The principal at Barnesville High School also happens to be the varsity football coach. So when Adam Tonsfeldt was called down to the principal's office last year, he had no idea how to mentally prepare. Considering the only smudge on his high school record is an A- in geometry, the principal's office was not very familiar to Tonsfeldt.
Bryan Strand told the freshman to sit down when he got to the office. There was an exhale from Tonsfeldt because Strand would never have allowed him to get comfortable if he were in trouble.
Strand told Tonsfeldt he wanted him to play quarterback in his new offensive scheme next season. Tonsfeldt had never played quarterback. He was a tailback. Suddenly the chair wasn't so comfortable.
"He said it was the best move for the team," Tonsfeldt said. "That's what he wanted, so that's what was going to be done."
Tonsfeldt, now a sophomore, will line up at quarterback to lead Barnesville into the Minnesota Class 2A state title game against Caledonia at 1 p.m. Friday at U.S. Bank Stadium.
Strand was asked after Barnesville beat Minneapolis North in the semifinals what it was about his T-formation offense that's so confusing for a defense.
"He being so short," Strand said of Tonsfeldt. "They can't find him. It's really hard to find him."
Tonsfeldt has heard it all when it comes to his height. Say what you want about it, but that 5-foot-7 sophomore rushed for 99 yards on 12 carries, while also wracking up six tackles and an interception on defense in the semifinals.
"I've heard about it my whole life," Tonsfeldt said. "It shows you don't have to be the biggest guy or tallest guy to have success. You can do it all at different sizes."
Tonsfeldt being short is not the only reason Strand chose him to lead his offense, which has rushed for 4,229 yards this season.
"I'm a big basketball fan, so I've watched him for years on the basketball court," Strand said. "He has a quiet demeanor about him. He's a very good tailback and we wanted a tailback at that quarterback spot. Even if he screwed up this year we figured he'd have a few more years to grow into it.
"I think the kid is just a natural leader. I think kids follow him pretty well.

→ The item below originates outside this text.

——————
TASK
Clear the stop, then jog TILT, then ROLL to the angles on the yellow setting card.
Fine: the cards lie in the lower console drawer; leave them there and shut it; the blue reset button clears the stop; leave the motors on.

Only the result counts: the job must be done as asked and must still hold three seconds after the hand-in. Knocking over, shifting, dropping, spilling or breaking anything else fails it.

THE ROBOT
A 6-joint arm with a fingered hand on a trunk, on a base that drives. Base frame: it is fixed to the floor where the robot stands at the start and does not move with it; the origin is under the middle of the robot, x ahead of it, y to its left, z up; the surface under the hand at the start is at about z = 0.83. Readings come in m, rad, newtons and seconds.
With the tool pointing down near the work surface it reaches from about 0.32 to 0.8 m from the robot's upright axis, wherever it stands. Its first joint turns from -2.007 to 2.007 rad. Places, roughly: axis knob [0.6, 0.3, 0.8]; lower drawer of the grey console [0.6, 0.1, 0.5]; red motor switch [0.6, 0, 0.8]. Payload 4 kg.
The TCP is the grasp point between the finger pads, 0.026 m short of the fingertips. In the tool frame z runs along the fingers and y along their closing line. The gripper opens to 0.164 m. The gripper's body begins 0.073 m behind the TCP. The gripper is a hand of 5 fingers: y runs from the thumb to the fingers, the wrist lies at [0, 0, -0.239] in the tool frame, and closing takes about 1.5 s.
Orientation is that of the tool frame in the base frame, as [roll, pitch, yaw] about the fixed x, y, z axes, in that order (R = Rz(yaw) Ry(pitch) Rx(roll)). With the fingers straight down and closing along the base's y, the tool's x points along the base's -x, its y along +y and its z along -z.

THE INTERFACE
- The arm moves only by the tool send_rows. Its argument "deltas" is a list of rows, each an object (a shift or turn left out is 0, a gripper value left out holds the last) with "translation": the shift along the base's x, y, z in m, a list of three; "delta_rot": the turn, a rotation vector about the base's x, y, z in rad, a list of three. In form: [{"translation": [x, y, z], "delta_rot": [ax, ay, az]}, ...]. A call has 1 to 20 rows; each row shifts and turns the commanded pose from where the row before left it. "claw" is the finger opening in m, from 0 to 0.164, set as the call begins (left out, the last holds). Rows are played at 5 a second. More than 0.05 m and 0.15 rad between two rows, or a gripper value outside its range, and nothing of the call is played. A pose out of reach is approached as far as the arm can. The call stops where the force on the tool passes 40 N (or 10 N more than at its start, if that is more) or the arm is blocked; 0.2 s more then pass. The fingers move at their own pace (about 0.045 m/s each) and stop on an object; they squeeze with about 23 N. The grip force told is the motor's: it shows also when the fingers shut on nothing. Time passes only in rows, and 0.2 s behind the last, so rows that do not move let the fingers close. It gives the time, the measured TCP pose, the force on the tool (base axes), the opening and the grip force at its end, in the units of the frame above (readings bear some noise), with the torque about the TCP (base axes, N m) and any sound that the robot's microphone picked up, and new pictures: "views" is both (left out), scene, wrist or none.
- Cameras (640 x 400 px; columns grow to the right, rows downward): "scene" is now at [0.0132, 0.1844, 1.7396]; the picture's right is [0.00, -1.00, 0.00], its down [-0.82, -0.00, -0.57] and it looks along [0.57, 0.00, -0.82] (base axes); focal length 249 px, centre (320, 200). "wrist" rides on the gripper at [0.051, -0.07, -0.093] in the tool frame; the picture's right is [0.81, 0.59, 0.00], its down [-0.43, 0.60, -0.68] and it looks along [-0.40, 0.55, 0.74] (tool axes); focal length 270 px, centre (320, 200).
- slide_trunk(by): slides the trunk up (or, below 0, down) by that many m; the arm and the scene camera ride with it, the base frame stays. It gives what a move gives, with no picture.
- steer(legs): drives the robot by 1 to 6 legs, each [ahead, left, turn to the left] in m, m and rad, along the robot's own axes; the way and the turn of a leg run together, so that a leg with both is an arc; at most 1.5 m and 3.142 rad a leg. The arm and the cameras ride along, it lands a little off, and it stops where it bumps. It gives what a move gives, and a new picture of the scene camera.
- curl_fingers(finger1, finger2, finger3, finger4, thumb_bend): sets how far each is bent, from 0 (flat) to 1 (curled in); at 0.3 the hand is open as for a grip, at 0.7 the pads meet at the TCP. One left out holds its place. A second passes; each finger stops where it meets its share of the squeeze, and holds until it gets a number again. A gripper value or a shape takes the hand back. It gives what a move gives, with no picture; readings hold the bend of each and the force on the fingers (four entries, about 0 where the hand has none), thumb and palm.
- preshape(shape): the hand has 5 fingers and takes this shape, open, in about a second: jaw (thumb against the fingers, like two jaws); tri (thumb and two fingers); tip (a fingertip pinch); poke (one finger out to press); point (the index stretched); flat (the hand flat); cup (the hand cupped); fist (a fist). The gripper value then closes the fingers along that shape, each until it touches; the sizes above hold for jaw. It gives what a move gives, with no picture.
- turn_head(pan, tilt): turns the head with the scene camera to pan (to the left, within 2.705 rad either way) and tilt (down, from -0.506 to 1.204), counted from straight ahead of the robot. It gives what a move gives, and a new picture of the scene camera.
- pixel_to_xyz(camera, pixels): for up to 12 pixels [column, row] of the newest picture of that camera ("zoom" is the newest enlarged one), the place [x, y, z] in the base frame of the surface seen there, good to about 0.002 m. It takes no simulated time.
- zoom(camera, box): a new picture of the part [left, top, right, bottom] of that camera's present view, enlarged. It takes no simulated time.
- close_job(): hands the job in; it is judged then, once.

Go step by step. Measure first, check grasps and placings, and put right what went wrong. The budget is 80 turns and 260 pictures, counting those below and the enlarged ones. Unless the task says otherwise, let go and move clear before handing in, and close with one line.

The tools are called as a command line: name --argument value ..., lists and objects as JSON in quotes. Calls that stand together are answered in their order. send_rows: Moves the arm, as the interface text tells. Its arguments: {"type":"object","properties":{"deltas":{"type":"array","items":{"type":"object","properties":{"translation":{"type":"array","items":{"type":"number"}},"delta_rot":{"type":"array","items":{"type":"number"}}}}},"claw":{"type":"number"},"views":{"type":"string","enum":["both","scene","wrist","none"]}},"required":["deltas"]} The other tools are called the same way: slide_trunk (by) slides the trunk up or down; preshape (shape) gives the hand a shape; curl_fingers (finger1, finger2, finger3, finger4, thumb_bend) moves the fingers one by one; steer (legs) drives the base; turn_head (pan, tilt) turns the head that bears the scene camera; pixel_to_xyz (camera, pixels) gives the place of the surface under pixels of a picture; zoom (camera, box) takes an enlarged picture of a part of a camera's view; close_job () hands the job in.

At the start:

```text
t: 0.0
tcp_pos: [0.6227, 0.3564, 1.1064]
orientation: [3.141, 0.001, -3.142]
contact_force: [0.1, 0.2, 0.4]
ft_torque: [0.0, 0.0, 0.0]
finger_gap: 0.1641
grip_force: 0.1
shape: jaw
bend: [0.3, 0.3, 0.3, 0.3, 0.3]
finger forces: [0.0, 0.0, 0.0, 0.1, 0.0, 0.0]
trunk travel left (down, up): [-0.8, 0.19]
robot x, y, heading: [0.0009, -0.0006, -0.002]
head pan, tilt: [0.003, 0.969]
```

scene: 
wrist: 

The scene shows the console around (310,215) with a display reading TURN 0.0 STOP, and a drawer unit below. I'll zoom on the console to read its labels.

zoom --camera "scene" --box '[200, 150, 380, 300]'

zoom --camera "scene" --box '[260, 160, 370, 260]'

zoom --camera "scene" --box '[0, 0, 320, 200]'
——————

And he's extremely intelligent."
Things didn't start off so well for Tonsfeldt this season. In the first scrimmage of the season, before he could even get a snap at quarterback, Tonsfeldt tipped a pass against Park Rapids and broke his thumb. He wouldn't play quarterback until Week 6 and the Trojans lost two of his first three games he started, both losses coming by one point.

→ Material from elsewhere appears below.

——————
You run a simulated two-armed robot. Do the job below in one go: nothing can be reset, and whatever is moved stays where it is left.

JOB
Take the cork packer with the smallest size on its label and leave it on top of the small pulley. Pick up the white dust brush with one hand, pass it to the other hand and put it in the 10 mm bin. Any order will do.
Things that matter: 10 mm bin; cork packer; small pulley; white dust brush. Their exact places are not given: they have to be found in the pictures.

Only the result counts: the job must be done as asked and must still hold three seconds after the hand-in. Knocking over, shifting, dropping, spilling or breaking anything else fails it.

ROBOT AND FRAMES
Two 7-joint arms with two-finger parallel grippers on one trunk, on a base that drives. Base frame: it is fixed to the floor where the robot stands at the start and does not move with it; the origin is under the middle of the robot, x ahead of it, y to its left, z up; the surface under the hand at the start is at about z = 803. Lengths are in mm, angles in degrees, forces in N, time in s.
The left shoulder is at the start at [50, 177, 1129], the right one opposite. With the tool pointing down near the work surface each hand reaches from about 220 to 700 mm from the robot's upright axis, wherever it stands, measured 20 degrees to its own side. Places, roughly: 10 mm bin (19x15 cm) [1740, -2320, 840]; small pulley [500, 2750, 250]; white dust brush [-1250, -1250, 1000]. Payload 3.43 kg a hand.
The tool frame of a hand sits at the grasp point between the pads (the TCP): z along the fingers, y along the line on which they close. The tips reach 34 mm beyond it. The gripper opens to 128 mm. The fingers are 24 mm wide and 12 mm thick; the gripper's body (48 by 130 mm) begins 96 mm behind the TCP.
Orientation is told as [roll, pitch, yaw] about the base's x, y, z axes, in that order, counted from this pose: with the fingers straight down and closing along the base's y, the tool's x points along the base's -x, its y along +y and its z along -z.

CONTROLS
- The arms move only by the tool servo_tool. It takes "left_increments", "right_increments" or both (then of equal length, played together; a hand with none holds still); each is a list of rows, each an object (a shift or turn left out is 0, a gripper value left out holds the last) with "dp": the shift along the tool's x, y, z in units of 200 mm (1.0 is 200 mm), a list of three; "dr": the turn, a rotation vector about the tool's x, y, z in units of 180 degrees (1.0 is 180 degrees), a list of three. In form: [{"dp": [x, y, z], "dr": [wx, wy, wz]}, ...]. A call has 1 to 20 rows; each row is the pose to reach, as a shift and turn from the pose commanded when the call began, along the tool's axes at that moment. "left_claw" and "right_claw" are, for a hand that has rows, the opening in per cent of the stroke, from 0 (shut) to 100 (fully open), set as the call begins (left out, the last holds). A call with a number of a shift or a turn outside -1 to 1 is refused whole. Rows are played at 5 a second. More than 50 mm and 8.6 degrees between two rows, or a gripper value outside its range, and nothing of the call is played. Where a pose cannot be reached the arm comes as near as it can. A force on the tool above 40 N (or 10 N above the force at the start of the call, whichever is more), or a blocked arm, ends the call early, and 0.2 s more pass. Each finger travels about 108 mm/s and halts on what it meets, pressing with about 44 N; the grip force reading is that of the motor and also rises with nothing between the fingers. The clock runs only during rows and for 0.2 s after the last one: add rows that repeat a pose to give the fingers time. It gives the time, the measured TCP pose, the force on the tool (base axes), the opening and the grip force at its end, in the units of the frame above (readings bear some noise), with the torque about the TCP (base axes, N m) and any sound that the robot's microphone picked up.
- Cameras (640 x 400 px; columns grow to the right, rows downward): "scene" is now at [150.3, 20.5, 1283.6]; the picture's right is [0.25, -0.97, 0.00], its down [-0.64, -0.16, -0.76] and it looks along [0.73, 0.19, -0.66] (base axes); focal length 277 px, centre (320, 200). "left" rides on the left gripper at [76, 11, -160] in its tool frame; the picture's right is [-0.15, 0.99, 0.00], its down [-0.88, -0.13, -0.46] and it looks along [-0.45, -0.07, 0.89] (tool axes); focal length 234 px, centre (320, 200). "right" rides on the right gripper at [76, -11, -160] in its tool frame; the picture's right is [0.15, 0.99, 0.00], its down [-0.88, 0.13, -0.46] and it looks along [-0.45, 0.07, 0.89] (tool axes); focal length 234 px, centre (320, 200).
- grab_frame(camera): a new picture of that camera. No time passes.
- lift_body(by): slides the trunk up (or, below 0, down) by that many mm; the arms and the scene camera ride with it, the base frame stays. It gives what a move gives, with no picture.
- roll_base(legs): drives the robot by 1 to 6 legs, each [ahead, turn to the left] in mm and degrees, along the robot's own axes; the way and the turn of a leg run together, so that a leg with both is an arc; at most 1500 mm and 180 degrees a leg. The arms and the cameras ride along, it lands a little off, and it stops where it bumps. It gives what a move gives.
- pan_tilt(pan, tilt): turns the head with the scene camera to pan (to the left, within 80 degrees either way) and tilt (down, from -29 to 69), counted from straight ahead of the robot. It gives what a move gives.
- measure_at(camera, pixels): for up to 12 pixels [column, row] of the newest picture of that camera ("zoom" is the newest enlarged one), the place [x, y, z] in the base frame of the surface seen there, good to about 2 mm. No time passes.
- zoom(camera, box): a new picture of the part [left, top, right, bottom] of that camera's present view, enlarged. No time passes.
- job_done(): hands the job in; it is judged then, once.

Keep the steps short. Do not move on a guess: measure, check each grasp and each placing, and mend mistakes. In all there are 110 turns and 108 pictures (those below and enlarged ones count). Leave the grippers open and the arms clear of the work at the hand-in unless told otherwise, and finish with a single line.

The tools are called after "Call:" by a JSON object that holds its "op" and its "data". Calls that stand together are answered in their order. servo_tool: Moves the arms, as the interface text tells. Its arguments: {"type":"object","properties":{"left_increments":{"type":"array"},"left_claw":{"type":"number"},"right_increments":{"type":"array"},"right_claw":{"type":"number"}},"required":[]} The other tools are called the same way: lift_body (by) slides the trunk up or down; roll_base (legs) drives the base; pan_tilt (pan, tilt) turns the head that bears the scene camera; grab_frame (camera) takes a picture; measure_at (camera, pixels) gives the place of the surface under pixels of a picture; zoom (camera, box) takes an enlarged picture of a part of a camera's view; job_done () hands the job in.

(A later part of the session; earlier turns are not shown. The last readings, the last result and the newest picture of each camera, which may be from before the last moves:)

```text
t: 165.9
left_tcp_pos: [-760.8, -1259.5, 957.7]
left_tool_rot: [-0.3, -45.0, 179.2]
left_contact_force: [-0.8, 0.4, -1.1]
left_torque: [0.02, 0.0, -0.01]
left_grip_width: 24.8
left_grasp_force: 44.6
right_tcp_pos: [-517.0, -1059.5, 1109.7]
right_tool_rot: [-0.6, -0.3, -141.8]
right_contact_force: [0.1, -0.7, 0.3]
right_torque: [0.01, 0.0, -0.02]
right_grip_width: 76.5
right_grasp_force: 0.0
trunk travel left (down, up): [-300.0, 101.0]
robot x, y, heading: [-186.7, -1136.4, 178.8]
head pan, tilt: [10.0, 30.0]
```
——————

"When he screws up, he's the first one to admit it," Strand said. "He doesn't blame anyone else. We allow him to change plays at the line and flip stuff based on what he sees. We let him change things up because we think he's smart enough to do it."
Despite not playing offense until the sixth game of the season, Tonsfeldt has rushed for 684 yards and nine touchdowns on 88 carries. He's also thrown for 271 yards, two touchdowns and two interceptions. He's got 18 solo tackles, 33 tackle assists, five tackles for loss, one fumble recovery and seven interceptions on defense as well.

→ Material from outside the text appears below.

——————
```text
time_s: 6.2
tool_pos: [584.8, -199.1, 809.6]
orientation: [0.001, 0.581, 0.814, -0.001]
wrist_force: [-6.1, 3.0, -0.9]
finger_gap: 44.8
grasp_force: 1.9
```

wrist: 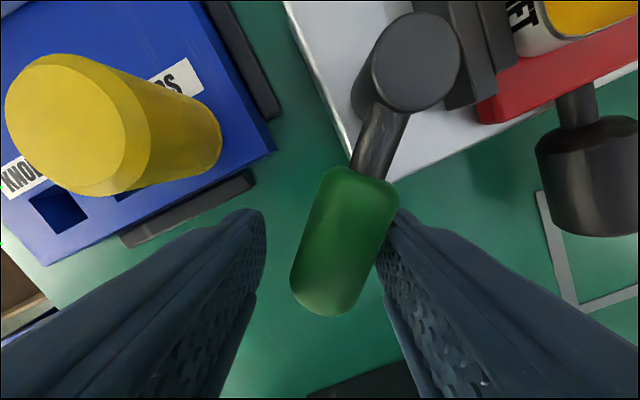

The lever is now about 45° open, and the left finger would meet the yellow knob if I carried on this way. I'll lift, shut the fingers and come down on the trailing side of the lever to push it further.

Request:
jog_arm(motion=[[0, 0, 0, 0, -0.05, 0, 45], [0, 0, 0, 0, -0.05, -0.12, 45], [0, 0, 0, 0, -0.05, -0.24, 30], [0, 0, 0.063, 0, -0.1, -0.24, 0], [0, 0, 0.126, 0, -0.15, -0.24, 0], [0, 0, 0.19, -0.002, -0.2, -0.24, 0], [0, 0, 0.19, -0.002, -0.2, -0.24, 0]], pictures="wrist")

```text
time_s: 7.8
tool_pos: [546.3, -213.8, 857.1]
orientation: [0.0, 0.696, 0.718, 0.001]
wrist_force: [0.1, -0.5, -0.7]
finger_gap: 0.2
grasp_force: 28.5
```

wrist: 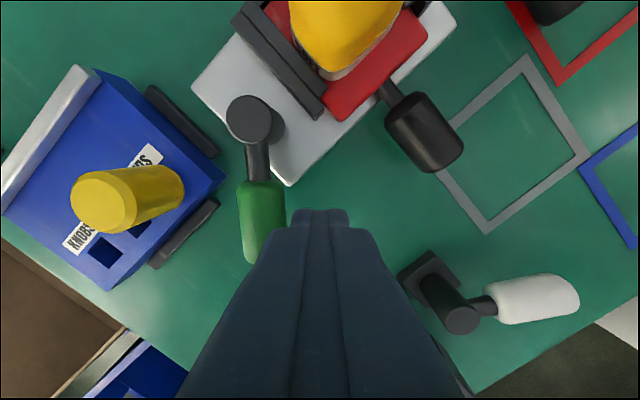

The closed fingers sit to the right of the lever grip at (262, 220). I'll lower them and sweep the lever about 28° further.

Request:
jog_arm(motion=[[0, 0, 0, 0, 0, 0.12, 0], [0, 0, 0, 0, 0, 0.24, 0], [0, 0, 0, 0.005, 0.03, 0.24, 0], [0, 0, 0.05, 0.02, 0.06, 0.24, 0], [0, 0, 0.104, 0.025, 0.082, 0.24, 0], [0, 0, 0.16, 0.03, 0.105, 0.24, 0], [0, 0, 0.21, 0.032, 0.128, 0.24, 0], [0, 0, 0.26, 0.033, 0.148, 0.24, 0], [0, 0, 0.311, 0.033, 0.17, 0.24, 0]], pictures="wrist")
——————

"The defense has a hard time finding that ball and then, boom, he's gone," Strand said. "He's got quick feet. He's been the starting point guard for the last two seasons, so he's used to seeing multiple things in front of him."
Tonsfeldt has been going to Barnesville football games since he was 5 years old. He says he got into football because of the team aspect of it.
"It's not one player or one play that wins or loses a game, it's a team effort," Tonsfeldt said.
When he was told he was going to try quarterback, he went to a quarterback camp in Minnetonka, Minn., to work on throwing, not that Barnesville has done much of that this season. He studied film for seven hours before the semifinals and plans to have 10 hours of film under his belt before taking on a Caledonia team that has won 53 straight games and three straight state titles.
People call Tonsfeldt short. People call Barnesville the underdogs. Tonsfeldt and the Trojans don't care what people call them. Come Friday, they could be called state champions.
"I think we've shown that you can build a program with not the biggest, strongest, fastest players, but with disciplined and smart football," Tonsfeldt said. "We've shown we can play with the biggest teams."